During my junior year of college, I approached my professor and discussed my interest in studying the rise of the natural hair community as a topic for my senior thesis. This professor was perplexed and gently directed me towards another area of study. I had no idea when I initially approached the professor in 2004, that the natural hair movement would explode over the next decade. Blogs, Youtube channels and a global network of women around the Diaspora* would play an important role in reclaiming the beauty of natural hair. Despite all of these advancements, I found it surprising that there still remains a lack of social science research on the natural hair movement. Although research that examines the complex perspectives and profound impact women of color have on representations of beauty and identity exists, it hasn’t been given the attention that it deserves. Why? I have a few guesses and I welcome your perspectives, whether you agree or disagree.
The Existing Conversation
The discussion about natural hair is typically framed around the general topic of tutorials. Books on natural hair primarily provide instruction on how to style, wash and care for the hair. When I first explored the idea of going natural in 2004, I found guidance in one such book, titled Plaited Glory by Lonnice Bonner. Other books such as The Science of Black Hair by Audrey Davis-Sivasothy and Marti Dumas, provide tutorial guidance as well as valuable information about how and why afro-textured hair responds to certain products. The books have done a lot in regards to helping women learn about their hair and therefore have made the transition to wearing natural hair easier. However, the question still remains: Why have women made the decision to wear their hair natural in such high numbers in such a brief a time? The answer might seem pretty pedestrian if you think about your own experience. You and those you know may have simply gotten tired of relaxers and felt wearing your hair in its natural state was a more practical option. While this may be true, I would argue that the speed with which thousands of women have embraced wearing natural hair and the response by hair companies (have you looked in “ethnic” aisle at Walgreens lately) qualifies the natural hair care movement as a social movement because of its international impact on culture and the beauty economy.
Why the Silence in Scholarship
There has been some academic research that documents the powerful impact of the natural hair movement over the last decade. However, the most popular work has been in the form of journalism that focuses on one or two aspects of the movement, such as the role of bloggers and vloggers. I would argue that one reason for the dearth of academic research on the issue is an unfortunate trend in social science that focuses on the problems faced by some groups, rather than their revolutionary successes. While I believe this is limiting, I think it also provides an opportunity for women of African descent across the Diaspora to control the message about a movement that we have created and will continue to sustain. In social science, women of color and specifically black women, are often studied in the position of an oppressed group. Case in point: I can barely go one week without reading a study or citation that discusses the high rate of single black women/black women with children born out of wedlock.
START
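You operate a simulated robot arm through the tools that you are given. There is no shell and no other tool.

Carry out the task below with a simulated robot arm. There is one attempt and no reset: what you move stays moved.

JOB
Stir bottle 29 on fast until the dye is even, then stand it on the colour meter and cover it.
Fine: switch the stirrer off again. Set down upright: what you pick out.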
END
What about the significance of black women, who in the span of decade, have harnessed social media, created blogs, vlogs and hair products in order to self-educate and challenge a standard of beauty that reigned in our society for hundreds of years? The natural hair movement, I would argue, is much more than “just hair.” It is not just about individual style choices. Collectively, this movement demonstrates the ability of a so-called “oppressed” group to mobilize cultural, economic and technological resources to define their story and shape their movement. Therefore, the relative silence in academe is due to in part to the challenge of reconciling the empowerment of a group that has long been characterized as weak due to racism, sexism and classism.
The advantage of this is that we maintain ownership of this story and are in a position to frame the movement based on both our personal and communal experiences. As a social scientist, I know that if I ever endeavor to formerly document the impact of the natural hair movement, it will not be without the voices and perspectives of women from all walks of life and from different parts of the African Diaspora. While our stories are often framed by the media and co-opted by other groups, it is my sincere belief and desire, that this particular movement remains centered on the contributions and impact of women of African descent. If and when academic scholarship attempts to change that focus, “we” (I’m also pointing a finger at myself) should challenge the honesty and truth of that scholarship.
Do you view the “natural hair movement” as a broader social movement or is it simply just about hair preferences?
Do you agree or disagree with my conclusion that scholarship on natural hair should be focused on women of the Diaspora?